Writing Tips – how to write a good description


a how-to-write essay series by Ava Clary. Updated April 2022

The awkwardness of ‘awkward’ words

Often when I critique something, I write the phrase ‘awkward’ or ‘awkward word’. What do I mean by that? Where did I pick that up from?

Perhaps I don’t like the syntax of this sentence, or I don’t like the word chosen. It doesn’t tell me anything. It’s too blah.

It’s awkward to explain ‘awkward’.

Writers often talk about sensory detail. What do they mean?

Early on, I remember asking for advice at a writer’s convention. It sometimes felt like my descriptions would be lists. I described a person this way: hair, check; skin color, check; voice sounds like…, the body type …, and the clothes worn from top to bottom. That is what my character looks like.

Boring. Dull.

They’re important details, but not like this. I still sometimes fall into this trap. So, how do you describe someone? Don’t limit yourself. Choose descriptions that aren’t just visual.

Tip # 1 Use multiple sensations

The best descriptions can evoke multiple senses: you hear it and see it. You smell it and taste it. Have you heard of synesthesia? A condition where colors and music, and other sensations interconnect. You perceive letters as certain specific colors. Music can smell or taste.

I think writers need to evoke this in their readers.

However, I am not a synesthete, even when I took a test at Synesthesia.com. I wasn’t able to meditate to the music and have colors appear in my head. Numbers and months do not have a color attached to them. Not for me.

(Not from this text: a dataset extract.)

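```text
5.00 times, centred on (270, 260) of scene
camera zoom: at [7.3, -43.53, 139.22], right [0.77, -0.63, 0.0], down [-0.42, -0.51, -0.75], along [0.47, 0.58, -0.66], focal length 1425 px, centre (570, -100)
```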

The website talks about ‘seeing’ music, and all I can picture is Disney’s Fantasia and the bizarre abstract animations from the intermission. (More about synesthesia, there’s the book Wednesday is Indigo Blue by David Eagleman and Richard Cytowic.)

Tip #2 Switch up your verbs and adjectives

The second tip I have, after you figure out these sensory details, is to make sure you change up your language. Use verbs in your description, not just adjectives. When it comes to adjectives, mix them up. Quick, pull out a thesaurus. (How many do you own? I own two or three – okay, four – fine, I have five different thesauruses.)

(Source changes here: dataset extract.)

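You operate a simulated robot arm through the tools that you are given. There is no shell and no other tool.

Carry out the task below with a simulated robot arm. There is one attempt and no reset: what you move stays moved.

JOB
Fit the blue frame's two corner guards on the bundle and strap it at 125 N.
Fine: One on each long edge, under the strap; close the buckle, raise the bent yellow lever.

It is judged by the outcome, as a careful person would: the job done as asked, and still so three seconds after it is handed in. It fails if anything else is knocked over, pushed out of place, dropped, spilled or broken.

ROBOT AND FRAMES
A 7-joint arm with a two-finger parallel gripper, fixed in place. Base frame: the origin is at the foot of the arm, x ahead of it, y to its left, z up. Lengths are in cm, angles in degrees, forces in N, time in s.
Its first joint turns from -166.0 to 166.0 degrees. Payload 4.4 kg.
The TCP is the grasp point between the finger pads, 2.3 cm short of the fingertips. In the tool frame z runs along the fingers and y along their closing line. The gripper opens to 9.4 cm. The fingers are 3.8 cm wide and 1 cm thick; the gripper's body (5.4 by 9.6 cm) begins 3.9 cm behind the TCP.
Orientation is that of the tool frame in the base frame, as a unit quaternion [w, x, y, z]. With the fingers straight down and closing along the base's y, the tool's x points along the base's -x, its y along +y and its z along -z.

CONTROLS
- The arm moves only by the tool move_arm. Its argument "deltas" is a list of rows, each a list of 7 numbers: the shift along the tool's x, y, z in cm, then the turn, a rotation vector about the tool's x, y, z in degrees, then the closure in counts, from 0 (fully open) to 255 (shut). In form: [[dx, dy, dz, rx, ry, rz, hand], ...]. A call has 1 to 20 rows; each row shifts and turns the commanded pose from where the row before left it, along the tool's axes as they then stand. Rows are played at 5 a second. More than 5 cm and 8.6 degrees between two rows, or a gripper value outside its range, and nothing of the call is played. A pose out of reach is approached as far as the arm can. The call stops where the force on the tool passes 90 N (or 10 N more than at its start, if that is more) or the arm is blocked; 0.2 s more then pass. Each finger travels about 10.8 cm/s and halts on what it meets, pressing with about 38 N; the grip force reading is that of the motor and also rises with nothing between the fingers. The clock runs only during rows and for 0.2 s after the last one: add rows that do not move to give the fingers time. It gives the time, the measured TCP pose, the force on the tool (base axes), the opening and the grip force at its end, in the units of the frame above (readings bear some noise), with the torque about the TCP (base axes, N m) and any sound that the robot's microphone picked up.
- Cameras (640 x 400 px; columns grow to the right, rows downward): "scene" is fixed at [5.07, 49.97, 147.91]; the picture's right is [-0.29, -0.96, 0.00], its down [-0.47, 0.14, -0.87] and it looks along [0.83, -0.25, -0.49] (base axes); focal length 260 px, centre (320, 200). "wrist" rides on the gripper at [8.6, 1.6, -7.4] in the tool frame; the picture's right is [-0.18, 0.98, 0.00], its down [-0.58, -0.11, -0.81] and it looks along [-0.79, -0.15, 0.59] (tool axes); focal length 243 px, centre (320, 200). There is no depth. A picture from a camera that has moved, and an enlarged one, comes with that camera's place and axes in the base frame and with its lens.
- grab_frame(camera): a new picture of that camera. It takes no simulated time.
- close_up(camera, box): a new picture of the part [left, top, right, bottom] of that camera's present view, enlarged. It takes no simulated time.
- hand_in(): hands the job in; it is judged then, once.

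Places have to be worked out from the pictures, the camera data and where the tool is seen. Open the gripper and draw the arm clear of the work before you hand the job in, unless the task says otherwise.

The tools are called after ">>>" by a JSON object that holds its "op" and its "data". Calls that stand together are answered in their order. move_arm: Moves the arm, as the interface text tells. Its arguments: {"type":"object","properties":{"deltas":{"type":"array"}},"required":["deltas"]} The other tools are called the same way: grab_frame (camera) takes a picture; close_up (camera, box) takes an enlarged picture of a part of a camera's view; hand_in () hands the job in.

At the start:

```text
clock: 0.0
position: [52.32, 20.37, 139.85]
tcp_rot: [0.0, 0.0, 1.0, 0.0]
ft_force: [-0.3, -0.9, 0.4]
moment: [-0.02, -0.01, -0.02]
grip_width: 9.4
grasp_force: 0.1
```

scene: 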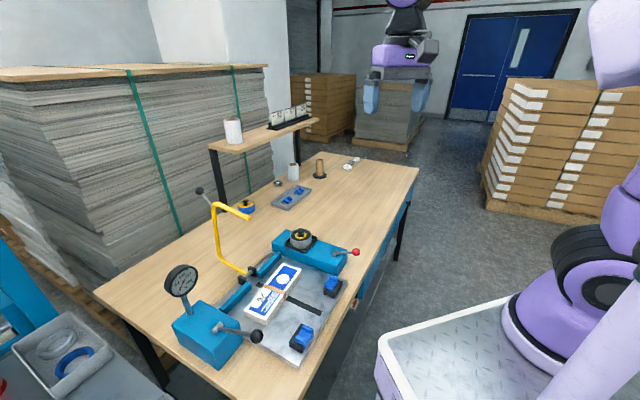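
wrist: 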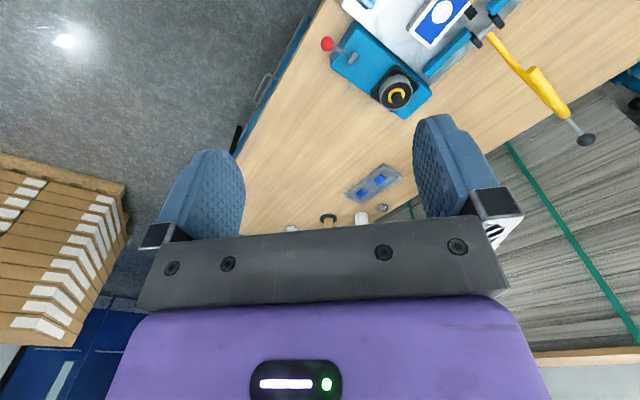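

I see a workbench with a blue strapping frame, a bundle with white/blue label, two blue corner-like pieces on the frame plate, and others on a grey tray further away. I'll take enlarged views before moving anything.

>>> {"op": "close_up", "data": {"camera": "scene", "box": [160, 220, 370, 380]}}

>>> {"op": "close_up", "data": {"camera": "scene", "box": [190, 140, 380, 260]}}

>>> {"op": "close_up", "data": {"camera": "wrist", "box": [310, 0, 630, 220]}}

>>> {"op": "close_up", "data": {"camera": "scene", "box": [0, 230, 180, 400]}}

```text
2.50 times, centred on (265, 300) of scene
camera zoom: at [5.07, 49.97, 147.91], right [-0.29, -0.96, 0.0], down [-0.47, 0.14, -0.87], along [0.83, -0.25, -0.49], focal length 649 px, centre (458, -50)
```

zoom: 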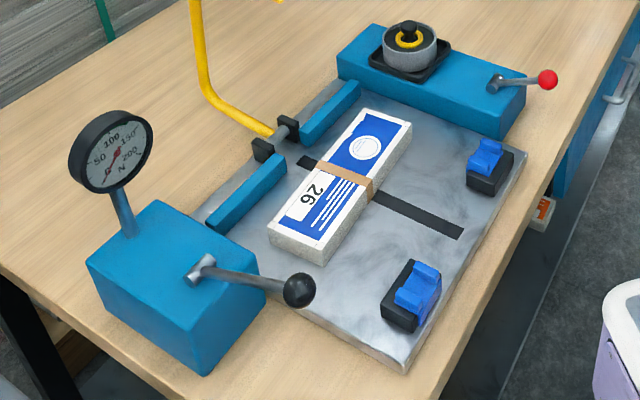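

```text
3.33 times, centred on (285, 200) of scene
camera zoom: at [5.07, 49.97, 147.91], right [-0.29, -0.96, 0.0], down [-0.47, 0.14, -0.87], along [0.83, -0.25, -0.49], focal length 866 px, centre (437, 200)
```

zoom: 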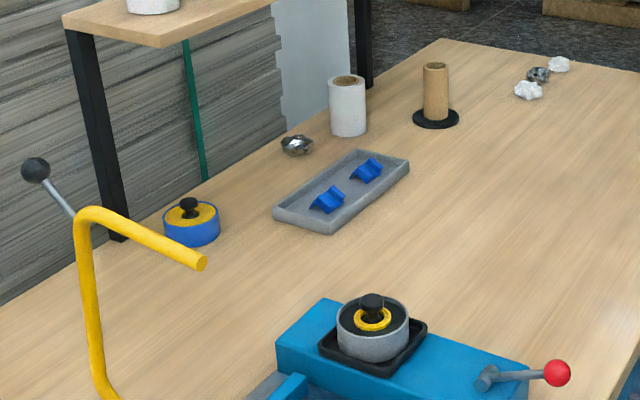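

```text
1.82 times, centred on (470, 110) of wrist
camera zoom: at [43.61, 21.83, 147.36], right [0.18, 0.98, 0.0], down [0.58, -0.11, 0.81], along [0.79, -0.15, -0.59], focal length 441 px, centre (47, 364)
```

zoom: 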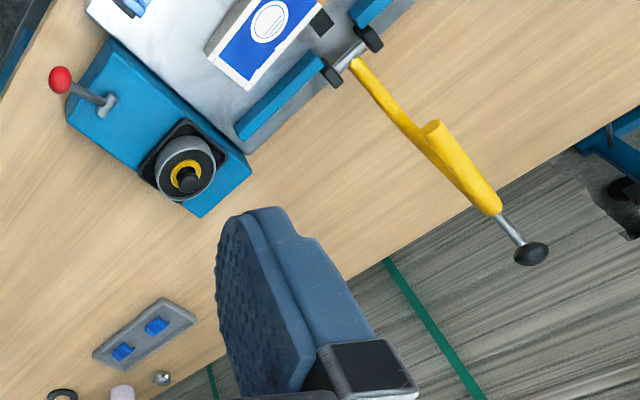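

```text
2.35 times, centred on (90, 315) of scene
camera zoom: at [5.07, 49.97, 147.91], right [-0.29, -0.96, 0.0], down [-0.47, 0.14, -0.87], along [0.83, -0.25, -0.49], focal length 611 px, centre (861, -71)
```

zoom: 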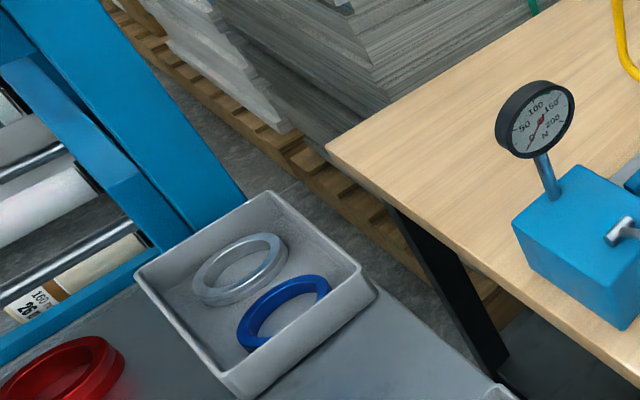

One of mine is The Describer’s Dictionary by David Grambs. The book’s layout is unusual. It isn’t just lists of words and their alternates. Instead, it features quotes, examples of good descriptions, and then the chapter ends with descriptive words and their synonyms.

It offers a more sophisticated or literary way of saying something. ‘A clump of grass’ becomes a ‘tussock’. The surface of an object that’s ‘ wet and yielding’ use these words to describe it: ‘spongy, pulpy, mushy, squishy, oozy’.

  • wet moss
  • spongy moss
  • squishy moss

Which one do you like better?

In the section on Voices, Grambs’ book lists a “loud and irritating” voice as “sharp, grating, harsh, piercing, brassy, screechy, ear-splitting. All excellent for descriptive writing, choose only one now.

Tip #3 Don’t forget Your Perspective

Now, let’s consider perspective. If you’re describing the setting of your scene, consider the character’s point of view. Are they poor? Are they rich? What does a farmer notice when he looks at a pasture? What about a rich city girl stuck in the middle of the same pasture?

Now, how are they feeling? Are they in a bad mood? Is everything darker and more annoying? What are they doing in the scene? Can you make the descriptions active? Create movement?

Nothing breaks me out of a story faster than when you break this rule. I read a historical fiction, and a nine-year-old peasant was describing the Lord’s manor house and architecture in precise detail. Nope. Not going to happen.

You have to think of the character.

Let’s go back to the farm, and the entitled Rich girl.

Let’s go even deeper into the scene. How is the boy feeling? Is he embarrassed to serve tea to the Princess in a chipped cup, using old tea leaves that barely have any scent in them?

If this is from the Rich Girl’s point of view, does she wrinkle her nose at the dirt floor and plug her nose at the smell of pigs’ feet? But wait, maybe she’s secretly in love with the farm boy and pretends the smells don’t bother her, even though her eyes are watering.

Here are three tips for Descriptive writing

  1. Think like a synthesist. Sensory details need adjectives and verbs that make you see and hear, and smell all together. “The rain sloshed against the tin house.” Can you see and hear that?
  2. Use verbs. Put actions into your descriptions. (“She skipped across the wet aluminum, feet skidding along like an ice skater.”) Remember the thesaurus is your friend!
  3. Consider your character’s point of view. Who are they? How do they look at the scene? Do their mood or actions, or desires affect the description?

Whether you use these tips for character description or setting, I hope you can avoid making those ‘awkward’ phrases. Writing is all about the words. Words. Words. Words.

Do you obsess about words too? Do you consider them carefully, then change them over and over until you find the right one? Or are you a sloppy writer? Are you someone who writes the first word that comes to mind? Or are you a repeat offender? Do you write two or three words when you only need one?

Me? I’m guilty of all three. Sometimes in the same paragraph.